— Begin Material provided —

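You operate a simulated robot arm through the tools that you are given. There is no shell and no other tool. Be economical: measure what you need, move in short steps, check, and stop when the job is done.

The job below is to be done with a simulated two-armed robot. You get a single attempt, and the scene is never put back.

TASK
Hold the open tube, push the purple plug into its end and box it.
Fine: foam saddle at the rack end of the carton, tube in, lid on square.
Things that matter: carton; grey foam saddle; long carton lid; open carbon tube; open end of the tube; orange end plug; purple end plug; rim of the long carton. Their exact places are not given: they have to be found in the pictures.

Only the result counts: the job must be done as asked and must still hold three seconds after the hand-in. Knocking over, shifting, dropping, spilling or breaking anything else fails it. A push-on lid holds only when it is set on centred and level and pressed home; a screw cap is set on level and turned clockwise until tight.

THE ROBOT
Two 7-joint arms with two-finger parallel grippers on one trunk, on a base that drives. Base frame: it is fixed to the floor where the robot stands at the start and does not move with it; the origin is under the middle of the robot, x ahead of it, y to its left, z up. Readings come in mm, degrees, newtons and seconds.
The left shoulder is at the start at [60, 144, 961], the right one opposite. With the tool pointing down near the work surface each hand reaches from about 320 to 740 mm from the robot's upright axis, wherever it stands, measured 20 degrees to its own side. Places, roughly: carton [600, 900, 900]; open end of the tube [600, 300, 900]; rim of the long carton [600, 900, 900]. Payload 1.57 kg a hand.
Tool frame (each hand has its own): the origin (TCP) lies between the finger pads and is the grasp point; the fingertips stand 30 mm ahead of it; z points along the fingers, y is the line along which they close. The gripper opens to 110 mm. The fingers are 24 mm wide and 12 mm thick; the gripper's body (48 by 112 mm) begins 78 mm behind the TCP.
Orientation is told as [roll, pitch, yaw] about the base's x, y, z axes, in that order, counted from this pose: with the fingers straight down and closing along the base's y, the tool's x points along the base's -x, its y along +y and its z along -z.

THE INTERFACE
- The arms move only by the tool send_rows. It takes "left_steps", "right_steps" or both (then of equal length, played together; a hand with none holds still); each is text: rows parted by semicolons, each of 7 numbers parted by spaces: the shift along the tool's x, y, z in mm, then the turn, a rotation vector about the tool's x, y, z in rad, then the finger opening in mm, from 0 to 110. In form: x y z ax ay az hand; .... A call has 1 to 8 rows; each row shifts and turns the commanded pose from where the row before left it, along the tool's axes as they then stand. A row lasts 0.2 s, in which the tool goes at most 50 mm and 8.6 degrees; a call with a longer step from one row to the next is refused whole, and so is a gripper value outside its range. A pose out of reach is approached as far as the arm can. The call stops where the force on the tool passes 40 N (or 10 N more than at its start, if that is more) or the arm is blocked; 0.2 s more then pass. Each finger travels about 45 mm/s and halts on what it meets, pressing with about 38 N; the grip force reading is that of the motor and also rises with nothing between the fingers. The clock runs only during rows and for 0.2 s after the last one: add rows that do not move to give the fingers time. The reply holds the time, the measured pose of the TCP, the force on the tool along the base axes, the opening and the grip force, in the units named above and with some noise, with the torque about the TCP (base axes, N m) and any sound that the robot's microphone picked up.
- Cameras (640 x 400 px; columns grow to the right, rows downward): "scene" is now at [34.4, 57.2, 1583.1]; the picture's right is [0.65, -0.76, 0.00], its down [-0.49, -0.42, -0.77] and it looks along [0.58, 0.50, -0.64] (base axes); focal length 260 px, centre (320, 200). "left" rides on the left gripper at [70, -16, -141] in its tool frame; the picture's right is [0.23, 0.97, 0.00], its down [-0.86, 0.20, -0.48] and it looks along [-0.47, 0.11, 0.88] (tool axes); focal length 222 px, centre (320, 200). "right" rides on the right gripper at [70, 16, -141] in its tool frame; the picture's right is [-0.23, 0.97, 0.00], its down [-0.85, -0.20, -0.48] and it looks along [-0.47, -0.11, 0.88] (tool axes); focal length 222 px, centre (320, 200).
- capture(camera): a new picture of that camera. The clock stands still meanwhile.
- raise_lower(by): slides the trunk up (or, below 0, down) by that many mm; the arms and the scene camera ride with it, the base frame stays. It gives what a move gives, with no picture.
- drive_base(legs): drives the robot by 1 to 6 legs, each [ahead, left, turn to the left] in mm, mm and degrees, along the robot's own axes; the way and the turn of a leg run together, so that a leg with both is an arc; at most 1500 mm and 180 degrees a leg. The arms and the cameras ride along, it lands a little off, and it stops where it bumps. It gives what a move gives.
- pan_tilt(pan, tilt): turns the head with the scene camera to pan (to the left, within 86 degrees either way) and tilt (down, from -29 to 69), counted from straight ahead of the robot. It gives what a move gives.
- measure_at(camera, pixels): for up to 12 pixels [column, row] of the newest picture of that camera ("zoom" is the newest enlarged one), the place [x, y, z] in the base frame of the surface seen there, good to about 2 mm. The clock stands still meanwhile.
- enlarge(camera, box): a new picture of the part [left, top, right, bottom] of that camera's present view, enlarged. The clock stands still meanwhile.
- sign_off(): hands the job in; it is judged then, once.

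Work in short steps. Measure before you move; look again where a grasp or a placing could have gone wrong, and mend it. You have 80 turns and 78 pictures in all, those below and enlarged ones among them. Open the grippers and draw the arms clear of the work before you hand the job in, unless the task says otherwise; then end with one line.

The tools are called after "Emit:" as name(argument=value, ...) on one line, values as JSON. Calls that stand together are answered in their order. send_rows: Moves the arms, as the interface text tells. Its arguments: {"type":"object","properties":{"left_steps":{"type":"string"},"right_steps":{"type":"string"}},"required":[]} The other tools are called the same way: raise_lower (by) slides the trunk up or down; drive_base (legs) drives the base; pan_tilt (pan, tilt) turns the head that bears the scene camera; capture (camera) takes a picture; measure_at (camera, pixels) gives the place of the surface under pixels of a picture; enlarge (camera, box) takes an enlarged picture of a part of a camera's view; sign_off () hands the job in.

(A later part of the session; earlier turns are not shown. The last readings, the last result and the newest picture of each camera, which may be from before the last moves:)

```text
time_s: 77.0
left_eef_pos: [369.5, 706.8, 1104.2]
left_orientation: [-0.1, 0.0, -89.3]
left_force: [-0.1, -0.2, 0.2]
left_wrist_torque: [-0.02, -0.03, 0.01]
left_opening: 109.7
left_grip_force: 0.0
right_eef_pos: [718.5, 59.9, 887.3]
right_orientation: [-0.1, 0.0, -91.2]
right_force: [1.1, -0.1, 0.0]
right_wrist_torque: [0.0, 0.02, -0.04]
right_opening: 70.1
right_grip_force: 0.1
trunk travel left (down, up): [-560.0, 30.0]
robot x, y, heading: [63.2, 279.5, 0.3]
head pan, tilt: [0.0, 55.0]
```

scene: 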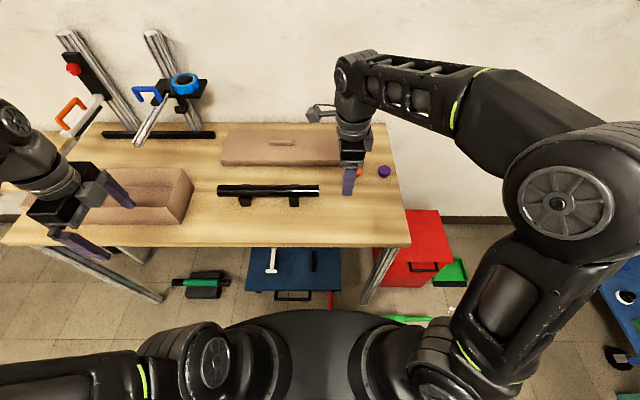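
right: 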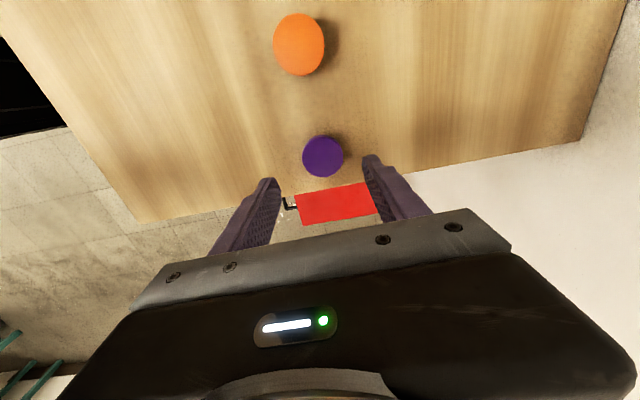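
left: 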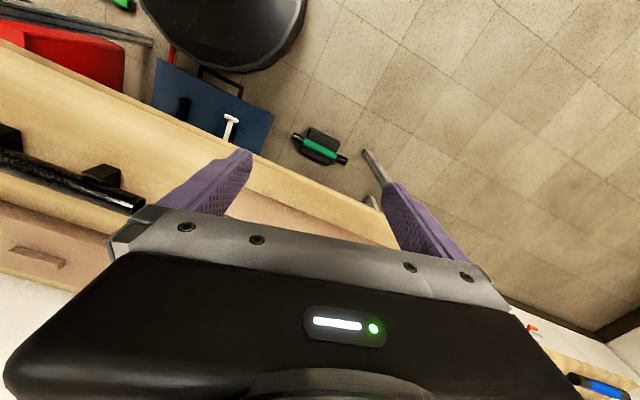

— End Material provided —

Look through the data above. Find each line with the string "short" and copy it.

• Result for this exercise:
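You operate a simulated robot arm through the tools that you are given. There is no shell and no other tool. Be economical: measure what you need, move in short steps, check, and stop when the job is done.
Work in short steps. Measure before you move; look again where a grasp or a placing could have gone wrong, and mend it. You have 80 turns and 78 pictures in all, those below and enlarged ones among them. Open the grippers and draw the arms clear of the work before you hand the job in, unless the task says otherwise; then end with one line.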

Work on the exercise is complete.